In addition, the diesel product was tested for cloud point and aromatics concentration by SFC (supercritical fluid chromatography). Selected samples were also tested for oxygen content by NAA (neutron activation analysis). One result of interest was that inclusion of 35 % hydrocracking catalyst in the reactor load did not significantly change the yield structure when compared with the load containing 100% hydrotreating catalyst.
This may be a result of the unique chemical composition of the pyrolysis-liquid hydrotreating feedstock.
1. Yields Figure 20 summarizes the yields of the individual cuts obtained on each of the different upgrading cases, as derived from simdist data of the actual products. In commercial refinery operation water is generally injected downstream of the reactor outlet, to prevent NH4SH deposition. Because the micro unit lacks this capability, for Case 3 the effluent line had to be operated at higher than normal temperature to prevent the formation of deposits.
The presence of a hydrocracking catalyst in Case 1 does not result in significantly large differences in yield structure compared with Case 3 (Figure 20). It was originally expected that the gasoil fraction would be lowest in Case 1, but lighter liquid products with minimum gasoil are actually observed in Case 3. In all cases, there is a shift toward the formation of lighter products. Because formation of light gases (C1-C4) is consistently low, and lowest in the low temperature low pressure case, the general shift in boiling point toward lighter liquids, such as naphtha and jet fuel, is unlikely to be related to cracking, but instead related to the inventor's process.
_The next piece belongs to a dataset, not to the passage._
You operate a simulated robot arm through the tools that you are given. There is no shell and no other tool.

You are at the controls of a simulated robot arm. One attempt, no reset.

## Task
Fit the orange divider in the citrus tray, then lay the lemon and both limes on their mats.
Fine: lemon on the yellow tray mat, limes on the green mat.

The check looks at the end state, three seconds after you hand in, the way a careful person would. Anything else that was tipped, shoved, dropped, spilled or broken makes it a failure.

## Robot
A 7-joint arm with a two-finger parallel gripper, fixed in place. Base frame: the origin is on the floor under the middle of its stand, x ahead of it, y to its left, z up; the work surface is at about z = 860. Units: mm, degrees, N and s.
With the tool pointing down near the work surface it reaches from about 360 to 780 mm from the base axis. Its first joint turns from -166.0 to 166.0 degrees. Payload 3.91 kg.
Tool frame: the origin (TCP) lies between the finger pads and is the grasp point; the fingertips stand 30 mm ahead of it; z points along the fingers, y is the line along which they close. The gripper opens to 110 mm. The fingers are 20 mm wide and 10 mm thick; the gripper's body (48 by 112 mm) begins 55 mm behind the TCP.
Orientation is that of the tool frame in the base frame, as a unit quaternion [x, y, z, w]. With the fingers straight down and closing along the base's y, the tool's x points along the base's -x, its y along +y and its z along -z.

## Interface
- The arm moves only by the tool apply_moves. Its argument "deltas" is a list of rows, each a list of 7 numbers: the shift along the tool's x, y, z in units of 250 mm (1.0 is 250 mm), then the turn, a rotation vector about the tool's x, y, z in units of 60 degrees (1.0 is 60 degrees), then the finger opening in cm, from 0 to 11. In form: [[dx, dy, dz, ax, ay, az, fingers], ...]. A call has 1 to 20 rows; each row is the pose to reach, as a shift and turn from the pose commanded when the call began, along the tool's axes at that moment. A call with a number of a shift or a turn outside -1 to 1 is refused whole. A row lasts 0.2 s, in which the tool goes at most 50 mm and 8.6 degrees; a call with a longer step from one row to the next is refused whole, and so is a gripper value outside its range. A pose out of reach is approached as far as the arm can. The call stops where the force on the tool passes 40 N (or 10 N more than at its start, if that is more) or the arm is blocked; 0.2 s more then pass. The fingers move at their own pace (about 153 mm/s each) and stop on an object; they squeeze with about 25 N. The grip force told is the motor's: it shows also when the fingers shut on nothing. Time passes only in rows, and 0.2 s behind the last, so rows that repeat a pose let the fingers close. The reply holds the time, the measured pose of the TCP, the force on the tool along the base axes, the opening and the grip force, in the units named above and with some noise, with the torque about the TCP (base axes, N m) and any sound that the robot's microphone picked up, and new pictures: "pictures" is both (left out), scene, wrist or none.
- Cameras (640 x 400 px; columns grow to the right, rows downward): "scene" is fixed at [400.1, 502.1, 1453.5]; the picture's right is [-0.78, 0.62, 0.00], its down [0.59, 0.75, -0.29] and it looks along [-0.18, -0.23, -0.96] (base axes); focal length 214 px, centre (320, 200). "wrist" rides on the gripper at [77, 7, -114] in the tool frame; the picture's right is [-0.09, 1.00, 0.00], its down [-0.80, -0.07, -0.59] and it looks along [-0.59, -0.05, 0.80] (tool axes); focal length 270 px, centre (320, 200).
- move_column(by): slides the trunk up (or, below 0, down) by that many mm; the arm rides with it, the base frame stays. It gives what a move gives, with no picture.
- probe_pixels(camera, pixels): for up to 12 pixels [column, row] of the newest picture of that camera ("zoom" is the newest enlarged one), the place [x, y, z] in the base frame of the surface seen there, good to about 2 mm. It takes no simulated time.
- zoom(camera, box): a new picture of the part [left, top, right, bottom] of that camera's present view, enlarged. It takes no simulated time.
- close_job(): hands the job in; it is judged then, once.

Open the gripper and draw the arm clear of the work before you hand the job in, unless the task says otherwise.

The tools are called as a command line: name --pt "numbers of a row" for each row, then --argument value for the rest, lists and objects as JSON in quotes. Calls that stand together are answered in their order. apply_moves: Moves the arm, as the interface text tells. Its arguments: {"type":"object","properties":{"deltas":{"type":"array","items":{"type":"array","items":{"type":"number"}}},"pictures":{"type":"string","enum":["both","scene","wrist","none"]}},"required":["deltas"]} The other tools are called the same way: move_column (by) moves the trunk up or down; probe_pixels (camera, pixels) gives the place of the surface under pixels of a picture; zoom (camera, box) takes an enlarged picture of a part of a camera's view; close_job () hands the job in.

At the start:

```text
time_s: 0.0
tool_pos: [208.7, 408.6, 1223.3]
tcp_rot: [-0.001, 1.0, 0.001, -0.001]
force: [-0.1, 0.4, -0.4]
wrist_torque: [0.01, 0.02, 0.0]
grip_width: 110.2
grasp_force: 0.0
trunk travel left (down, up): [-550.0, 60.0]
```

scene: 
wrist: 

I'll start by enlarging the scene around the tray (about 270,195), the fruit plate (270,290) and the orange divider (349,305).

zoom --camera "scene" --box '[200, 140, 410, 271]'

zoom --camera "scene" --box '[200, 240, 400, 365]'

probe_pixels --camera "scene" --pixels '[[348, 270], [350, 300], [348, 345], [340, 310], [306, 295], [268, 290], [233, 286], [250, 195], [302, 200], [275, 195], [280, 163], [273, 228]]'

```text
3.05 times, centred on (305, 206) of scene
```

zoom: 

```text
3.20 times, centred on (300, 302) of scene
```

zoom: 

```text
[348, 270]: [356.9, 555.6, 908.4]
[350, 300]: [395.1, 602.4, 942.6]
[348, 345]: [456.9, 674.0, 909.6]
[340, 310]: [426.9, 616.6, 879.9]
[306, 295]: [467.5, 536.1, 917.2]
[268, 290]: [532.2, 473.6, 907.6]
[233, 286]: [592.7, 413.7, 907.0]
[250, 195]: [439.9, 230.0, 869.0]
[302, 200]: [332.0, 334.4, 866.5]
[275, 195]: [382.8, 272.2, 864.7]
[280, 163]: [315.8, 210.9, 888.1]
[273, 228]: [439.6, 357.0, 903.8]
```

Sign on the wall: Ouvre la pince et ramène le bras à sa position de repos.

Instead, heteroatom removal and aromatics saturation, which are the main effects of hydrotreating, resulted in hydrocarbon products with significantly lower boiling points than the original untreated compounds. To support this assertion, Figure 21 shows specific examples of boiling point shifts for compounds of various types upon hydrotreating. In all cases, the hydrotreated hydrocarbon has a significantly lower boiling point than the original compound. Thus, even at the mildest conditions studied here (Case 5) the product yield structure already shows some shift from the original diesel and gas oil-range fractions into naphtha and jet fuel. The highest hydrogen consumption, observed in Case 3, can be correlated with the deepest extent of hydrotreating and with the formation of the lightest liquid product slate.
2. Conversion into Finished Products Figure 22 and Figure 23 list key properties of the different products obtained on the two tests where generation of finished products, particularly ULSD, was the main objective (Cases 1 and 3). Current specifications for jet fuel and diesel (ULSD
and Euro 5) are also shown for comparison. Diesel product from both cases 1 and 3 meets all the ULSD and Euro 5 specs it was tested for. Jet fuel produced meets all the specs both for jet A and jet A-1. Visually, the naphtha, jet fuel and diesel from Cases 1 and 3 are all clear and colorless, which suggests high quality, in agreement with inspections data. The gasoil is a soft off-white solid at room temperature.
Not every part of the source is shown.